Task prompt =
Please copy out the portion of the quoted passage from "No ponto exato" to "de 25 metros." without changes.

** START Quoted passage **

Em 2004, o mundo enfrentou uma tragédia dupla de proporções monumentais. Um poderoso terremoto no Oceano Índico foi seguido de um tsunami destruidor, que deixou mais de 260 mil mortos em 14 países.
Sete anos depois, um acontecimento semelhante teria não apenas dois, mas três atos. Um desastre triplo castigou o Japão, quando um terremoto tão intenso quanto o do Oceano Índico, mas desta vez no Pacífico, provocou um tsunami também devastador, contra o qual as sólidas defesas japonesas não tiveram chance.
A fúria do mar, por sua vez, provocou um acidente nuclear na usina de Fukushima, 260 quilômetros ao norte de Tóquio. Mais de 18 mil pessoas foram mortas pelo tsunami, e o acidente em Fukushima forçou a retirada de 160 mil pessoas que moravam nas imediações.
Foi a maior catástrofe enfrentada pelo Japão desde as bombas atômicas lançadas sobre Hiroshima e Nagasaki, em 1945.
O grande terremoto
O dia 11 de março de 2011, uma sexta-feira, dificilmente será esquecido pelos japoneses. Às 14h46, horário local, num ponto do Oceano Pacífico a 130 quilômetros ao leste da cidade de Sendai, um terremoto não apenas sacudiu como também deslocou o Japão.
Com 9 graus de magnitude, o “Grande Terremoto do Leste do Japão” — também conhecido como “Grande Terremoto de Sendai” ou apenas “Terremoto de Tohoku” —, o maior já registrado no país, empurrou em 2,4 metros para leste a ilha de Honshu, a maior do Japão.
No ponto exato do abalo sísmico, 24,4 quilômetros abaixo do fundo do mar, o atrito entre as placas tectônicas da Eurásia e do Pacífico causou a maior movimentação de terra já registrada num terremoto, de 50 metros — no abalo de 2004, no Índico, ela foi de 25 metros.

** END Quoted passage **
** START Material provided **

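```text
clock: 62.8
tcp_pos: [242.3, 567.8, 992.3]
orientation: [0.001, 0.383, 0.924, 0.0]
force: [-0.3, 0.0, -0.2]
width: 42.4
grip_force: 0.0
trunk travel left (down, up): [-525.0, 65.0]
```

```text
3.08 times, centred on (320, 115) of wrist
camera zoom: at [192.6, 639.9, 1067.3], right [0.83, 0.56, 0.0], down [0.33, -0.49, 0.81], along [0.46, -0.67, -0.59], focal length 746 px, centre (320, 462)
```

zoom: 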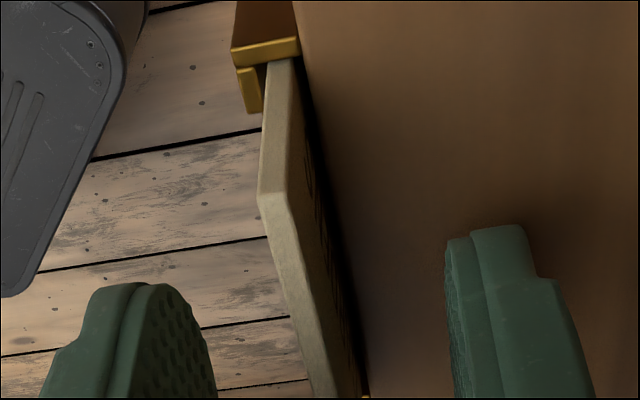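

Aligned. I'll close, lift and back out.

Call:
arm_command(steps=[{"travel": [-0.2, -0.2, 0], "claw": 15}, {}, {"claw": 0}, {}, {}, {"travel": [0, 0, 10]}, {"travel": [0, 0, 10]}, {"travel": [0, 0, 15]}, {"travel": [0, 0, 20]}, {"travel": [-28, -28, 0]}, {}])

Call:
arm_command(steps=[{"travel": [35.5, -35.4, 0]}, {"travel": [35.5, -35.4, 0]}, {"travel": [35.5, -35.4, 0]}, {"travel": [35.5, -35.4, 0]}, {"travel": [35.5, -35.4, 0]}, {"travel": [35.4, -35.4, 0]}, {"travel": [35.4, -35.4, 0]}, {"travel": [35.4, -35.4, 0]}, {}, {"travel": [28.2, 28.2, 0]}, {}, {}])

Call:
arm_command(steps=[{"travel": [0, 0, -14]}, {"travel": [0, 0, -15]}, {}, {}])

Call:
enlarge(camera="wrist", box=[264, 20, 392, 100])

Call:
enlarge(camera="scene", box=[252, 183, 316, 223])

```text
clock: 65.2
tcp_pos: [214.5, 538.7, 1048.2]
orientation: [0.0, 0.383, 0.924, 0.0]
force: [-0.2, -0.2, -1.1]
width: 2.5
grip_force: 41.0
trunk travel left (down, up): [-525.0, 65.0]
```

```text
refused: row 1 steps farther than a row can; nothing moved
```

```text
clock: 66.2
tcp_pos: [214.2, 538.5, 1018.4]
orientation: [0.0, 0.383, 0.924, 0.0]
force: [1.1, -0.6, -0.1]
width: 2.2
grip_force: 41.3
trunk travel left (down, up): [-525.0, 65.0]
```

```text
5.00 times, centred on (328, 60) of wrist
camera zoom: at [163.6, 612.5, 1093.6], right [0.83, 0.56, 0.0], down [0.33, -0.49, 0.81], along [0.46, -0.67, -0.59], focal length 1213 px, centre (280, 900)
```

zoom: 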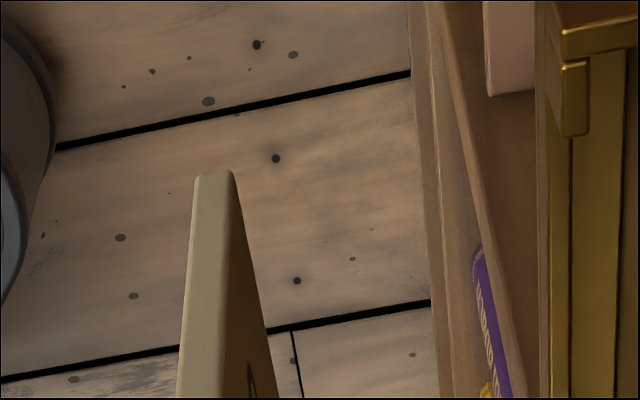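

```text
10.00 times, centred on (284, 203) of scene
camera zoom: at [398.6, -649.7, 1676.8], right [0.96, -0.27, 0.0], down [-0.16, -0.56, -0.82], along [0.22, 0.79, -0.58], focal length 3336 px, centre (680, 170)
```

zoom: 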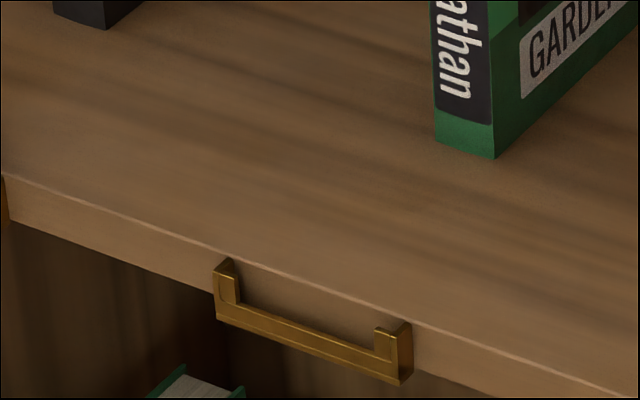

** END Material provided **
** START Material provided **

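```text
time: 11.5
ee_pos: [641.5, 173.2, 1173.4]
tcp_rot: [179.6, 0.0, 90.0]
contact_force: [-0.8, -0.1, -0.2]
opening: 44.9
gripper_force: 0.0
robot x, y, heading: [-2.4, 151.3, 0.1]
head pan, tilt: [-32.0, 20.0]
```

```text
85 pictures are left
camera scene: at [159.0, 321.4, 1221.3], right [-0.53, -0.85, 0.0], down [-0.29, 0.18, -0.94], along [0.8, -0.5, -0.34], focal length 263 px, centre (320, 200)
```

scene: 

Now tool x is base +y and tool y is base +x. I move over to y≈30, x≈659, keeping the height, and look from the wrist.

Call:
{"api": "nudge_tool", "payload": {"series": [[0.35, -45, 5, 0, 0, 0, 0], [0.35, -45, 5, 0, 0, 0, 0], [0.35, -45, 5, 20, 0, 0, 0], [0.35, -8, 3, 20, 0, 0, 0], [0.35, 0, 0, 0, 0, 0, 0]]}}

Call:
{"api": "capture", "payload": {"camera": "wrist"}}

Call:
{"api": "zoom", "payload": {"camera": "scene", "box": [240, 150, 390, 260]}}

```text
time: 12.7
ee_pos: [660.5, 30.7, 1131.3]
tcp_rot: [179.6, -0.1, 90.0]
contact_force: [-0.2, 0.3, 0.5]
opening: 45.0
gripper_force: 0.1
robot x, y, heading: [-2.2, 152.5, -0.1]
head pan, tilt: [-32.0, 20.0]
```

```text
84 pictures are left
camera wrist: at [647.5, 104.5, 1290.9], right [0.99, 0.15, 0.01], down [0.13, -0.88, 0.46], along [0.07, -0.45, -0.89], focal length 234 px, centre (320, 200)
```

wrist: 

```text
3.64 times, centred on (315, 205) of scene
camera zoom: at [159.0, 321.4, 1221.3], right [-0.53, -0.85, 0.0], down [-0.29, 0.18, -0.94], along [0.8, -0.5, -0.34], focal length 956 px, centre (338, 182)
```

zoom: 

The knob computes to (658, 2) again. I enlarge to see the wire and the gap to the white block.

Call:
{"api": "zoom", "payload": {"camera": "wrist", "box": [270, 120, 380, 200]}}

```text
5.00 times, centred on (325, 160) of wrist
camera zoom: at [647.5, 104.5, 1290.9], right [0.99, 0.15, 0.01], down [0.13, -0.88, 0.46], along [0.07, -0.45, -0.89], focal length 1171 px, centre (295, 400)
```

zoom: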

** END Material provided **
** START Material provided **

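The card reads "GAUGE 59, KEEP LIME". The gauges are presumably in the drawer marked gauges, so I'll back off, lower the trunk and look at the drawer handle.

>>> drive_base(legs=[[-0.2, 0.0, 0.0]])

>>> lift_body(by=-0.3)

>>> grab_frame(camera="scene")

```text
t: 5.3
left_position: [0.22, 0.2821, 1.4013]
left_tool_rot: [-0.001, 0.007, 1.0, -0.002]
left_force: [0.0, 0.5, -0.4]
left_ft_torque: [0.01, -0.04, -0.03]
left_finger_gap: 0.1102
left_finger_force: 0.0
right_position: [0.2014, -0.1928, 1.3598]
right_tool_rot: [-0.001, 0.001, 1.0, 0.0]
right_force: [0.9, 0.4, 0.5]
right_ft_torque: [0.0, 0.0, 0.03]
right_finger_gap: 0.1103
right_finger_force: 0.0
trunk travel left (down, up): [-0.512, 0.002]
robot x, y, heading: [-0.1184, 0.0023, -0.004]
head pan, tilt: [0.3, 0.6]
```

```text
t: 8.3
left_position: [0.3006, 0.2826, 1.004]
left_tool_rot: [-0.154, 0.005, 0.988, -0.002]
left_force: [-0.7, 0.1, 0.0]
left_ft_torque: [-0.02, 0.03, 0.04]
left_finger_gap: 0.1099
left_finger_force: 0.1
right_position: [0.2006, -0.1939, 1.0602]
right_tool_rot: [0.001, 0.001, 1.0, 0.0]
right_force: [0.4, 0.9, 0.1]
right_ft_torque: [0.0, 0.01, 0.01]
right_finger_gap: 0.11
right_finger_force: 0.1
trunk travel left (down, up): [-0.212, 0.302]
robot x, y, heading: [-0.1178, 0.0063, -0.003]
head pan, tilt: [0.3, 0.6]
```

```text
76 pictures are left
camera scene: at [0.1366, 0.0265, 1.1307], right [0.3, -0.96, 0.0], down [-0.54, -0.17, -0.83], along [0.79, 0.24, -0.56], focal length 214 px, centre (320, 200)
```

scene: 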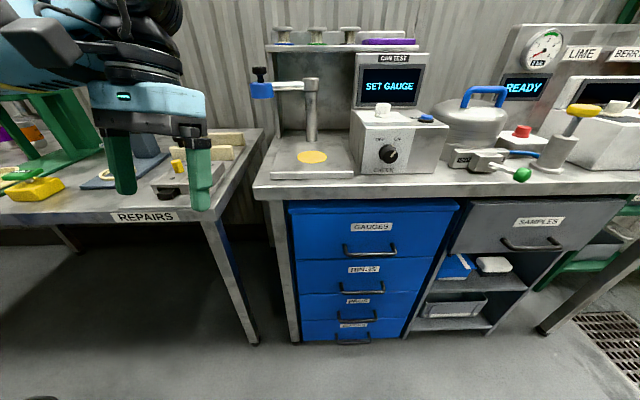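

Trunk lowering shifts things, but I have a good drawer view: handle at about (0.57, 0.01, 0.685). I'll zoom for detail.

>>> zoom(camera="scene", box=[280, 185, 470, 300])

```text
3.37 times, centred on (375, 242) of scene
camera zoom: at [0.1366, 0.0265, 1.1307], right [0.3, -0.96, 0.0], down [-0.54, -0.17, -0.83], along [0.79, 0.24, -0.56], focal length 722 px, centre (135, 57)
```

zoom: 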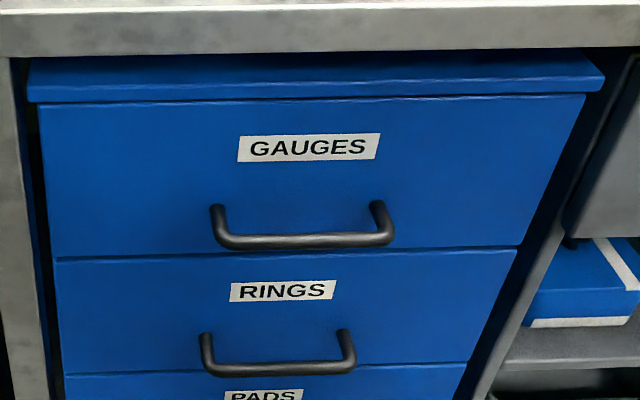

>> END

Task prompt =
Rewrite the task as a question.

** END Material provided **

Solution to the exercise =
No ponto exato do abalo sísmico, 24,4 quilômetros abaixo do fundo do mar, o atrito entre as placas tectônicas da Eurásia e do Pacífico causou a maior movimentação de terra já registrada num terremoto, de 50 metros — no abalo de 2004, no Índico, ela foi de 25 metros.